Коммуникация фундаментально связана с обменом, это комплексный, сложный креативный процесс, который формирует нашу идентичность, наше ощущение себя, своей самости во взаимоотношениях с другими людьми. Коммуникация должна быть в центре медиа в городах. Это позволяет задуматься о паре других моментов. Во-первых, как мы можем сформировать пространство, максимизировать возможности для богатого взаимодействия в контексте сетевого общественного пространства? И как мы можем минимизировать любые непредвиденные последствия, которые могут возникнуть в таком сетевом публичном пространстве?
Медиа в городах
Давайте сделаем шаг назад. Существует долгая история медиа и медированного поведения в городах. В моей книге «Медийный город: медиа, архитектура и городское пространство», которую я написал несколько лет назад, я проследил, как новые технологии, такие как фотография, кино, электрическое освещение и телевидение, сформировали современную архитектуру и современную жизнь. В этой книге я писал, что опыт пространственного проживания города в новейшее время постоянно сопровождается растущим взаимодействием между архитектурой и медиа. Это особенно важно в осмыслении современного города как комплекса медиа-архитектуры.

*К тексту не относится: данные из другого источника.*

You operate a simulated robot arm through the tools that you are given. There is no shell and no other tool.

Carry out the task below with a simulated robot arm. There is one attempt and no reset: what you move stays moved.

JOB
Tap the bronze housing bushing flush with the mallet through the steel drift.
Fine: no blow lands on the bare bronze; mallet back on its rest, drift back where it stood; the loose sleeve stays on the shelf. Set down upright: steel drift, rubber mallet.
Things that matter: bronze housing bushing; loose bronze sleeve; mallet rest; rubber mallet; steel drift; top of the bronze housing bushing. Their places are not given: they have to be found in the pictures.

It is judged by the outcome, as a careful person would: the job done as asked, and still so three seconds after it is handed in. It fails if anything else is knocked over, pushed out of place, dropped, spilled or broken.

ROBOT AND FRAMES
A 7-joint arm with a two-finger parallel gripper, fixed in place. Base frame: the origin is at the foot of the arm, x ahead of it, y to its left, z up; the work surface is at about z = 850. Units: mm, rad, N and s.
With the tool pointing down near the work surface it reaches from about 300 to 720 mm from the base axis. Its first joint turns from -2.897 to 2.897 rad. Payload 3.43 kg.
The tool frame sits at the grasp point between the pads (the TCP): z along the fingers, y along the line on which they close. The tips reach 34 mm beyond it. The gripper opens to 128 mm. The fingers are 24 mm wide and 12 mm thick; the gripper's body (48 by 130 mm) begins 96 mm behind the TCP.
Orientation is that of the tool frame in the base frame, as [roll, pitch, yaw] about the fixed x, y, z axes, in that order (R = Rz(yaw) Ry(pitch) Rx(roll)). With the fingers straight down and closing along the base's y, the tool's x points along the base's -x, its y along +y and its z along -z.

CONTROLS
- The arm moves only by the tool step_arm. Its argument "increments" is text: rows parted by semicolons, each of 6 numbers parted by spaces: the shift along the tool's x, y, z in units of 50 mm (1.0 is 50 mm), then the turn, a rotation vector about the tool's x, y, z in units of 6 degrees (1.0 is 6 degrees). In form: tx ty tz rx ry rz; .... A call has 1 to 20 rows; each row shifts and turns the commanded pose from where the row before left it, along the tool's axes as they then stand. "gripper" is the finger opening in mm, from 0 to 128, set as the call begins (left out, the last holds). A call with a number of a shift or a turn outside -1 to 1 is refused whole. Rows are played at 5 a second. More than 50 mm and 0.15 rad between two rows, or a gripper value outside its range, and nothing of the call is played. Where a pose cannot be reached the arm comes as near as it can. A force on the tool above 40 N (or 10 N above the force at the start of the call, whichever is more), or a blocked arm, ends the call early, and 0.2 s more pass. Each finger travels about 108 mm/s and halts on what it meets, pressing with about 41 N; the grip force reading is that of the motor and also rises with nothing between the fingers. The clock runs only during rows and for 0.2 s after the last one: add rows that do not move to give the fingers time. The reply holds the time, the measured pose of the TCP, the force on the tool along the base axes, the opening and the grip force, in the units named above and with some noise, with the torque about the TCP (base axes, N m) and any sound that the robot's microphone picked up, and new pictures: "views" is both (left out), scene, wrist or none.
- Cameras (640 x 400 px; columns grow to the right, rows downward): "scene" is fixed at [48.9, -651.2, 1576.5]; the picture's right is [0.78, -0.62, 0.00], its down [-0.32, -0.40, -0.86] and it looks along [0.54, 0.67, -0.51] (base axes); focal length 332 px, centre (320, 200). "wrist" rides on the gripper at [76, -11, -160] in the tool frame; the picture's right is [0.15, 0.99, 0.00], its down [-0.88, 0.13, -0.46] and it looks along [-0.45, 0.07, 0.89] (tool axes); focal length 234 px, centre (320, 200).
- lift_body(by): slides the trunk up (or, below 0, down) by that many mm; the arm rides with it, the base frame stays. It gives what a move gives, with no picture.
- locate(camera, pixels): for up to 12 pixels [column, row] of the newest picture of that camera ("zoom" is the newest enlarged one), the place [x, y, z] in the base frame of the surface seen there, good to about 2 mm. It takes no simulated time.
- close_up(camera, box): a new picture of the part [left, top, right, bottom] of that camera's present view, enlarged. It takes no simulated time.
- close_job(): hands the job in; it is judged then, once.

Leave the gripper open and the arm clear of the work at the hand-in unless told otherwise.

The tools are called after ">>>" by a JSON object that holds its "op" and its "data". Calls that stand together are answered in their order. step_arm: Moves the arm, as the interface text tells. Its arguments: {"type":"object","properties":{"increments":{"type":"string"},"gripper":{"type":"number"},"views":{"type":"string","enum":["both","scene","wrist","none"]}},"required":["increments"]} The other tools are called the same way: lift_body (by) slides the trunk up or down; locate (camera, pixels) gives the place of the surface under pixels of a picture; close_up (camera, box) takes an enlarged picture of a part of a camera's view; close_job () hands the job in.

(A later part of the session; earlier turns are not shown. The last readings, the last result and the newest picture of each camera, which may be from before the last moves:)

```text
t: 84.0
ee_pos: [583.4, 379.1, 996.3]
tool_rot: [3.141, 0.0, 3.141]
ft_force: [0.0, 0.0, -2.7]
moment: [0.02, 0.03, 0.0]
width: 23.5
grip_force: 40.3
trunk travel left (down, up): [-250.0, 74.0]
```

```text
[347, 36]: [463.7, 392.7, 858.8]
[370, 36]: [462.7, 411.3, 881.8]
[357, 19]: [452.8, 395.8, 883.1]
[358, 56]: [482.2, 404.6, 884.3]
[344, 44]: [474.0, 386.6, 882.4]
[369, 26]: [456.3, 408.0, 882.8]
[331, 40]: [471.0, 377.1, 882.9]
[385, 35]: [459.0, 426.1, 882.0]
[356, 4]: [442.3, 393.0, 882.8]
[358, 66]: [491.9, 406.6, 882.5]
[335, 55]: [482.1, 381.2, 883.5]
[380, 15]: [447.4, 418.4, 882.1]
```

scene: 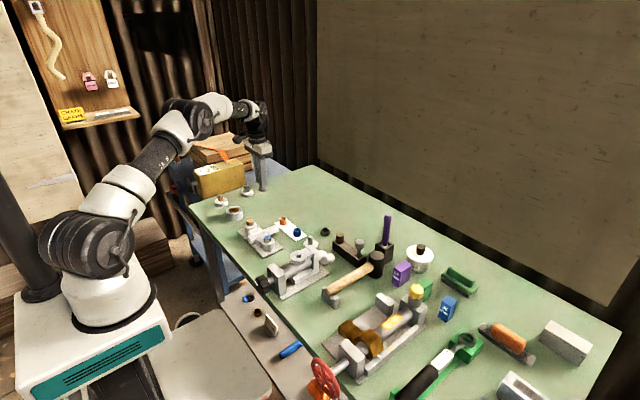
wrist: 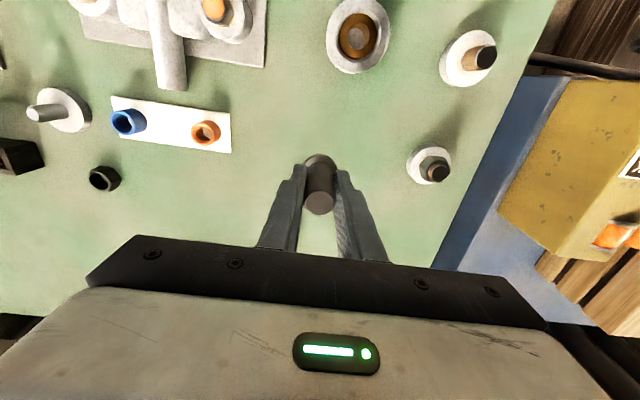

Также я предположил, что в XX веке эта комплексность, эта связь стала доминирующей. Именно поэтому ее очень легко применить. Чем вообще цифровые медиа отличаются от предыдущих? Цифровизация создает условия для растущей конвергенции между секторами, которые раньше были четко разделены: например, телекоммуникация, телерадиовещание и компьютерные технологии.
Все виды медиа стали полагаться на компьютер и являются теперь частью общей сети. Современные медиа, основанные на компьютерных технологиях, таких как смартфоны, например, не просто отражают определенный контент. Они не работают, как старый телевизор, они работают как генераторы, и могут создавать некоторые контенты. Это означает, что коммуникационная архитектура также фундаментально меняется. Более централизованные сети эпохи телерадиовещания сейчас уступают новым практикам, основанным на коммуникации, когда многие обращаются ко многим. В своей книге «Геомедиа» я постарался более детально объяснить, как новые условия влияют на современное городское пространство, в первую очередь, фокусируясь на пространственном восприятии города.
Я полагаю, что сам термин и феномен геомедиа возник на пересечение трех траекторий: это повсеместность, рациональность и реальное время. Старые медиа-парадигмы можно описать в ретроспективе, в смысле ограниченности ресурсов и фиксированности. Для того, чтобы слышать, смотреть или подключаться к общей сети, нужно было прийти в какой-то конкретное место, телефоны были проводными, телевизор стоял в определенном месте. Теперь это радикально изменилось. Мобильные устройства и городские медиа-платформы в сочетании с цифровыми сетями пересоздают современный город как пространство, в котором связь доступна везде и в любое время. Есть практические ограничения этого слова «везде», они коммерческие, пространственные, технологические. Смысл в том, что ожидания, которые мы обращаем к медиа и доступности медиа, полностью изменились, это наша новая нормальность.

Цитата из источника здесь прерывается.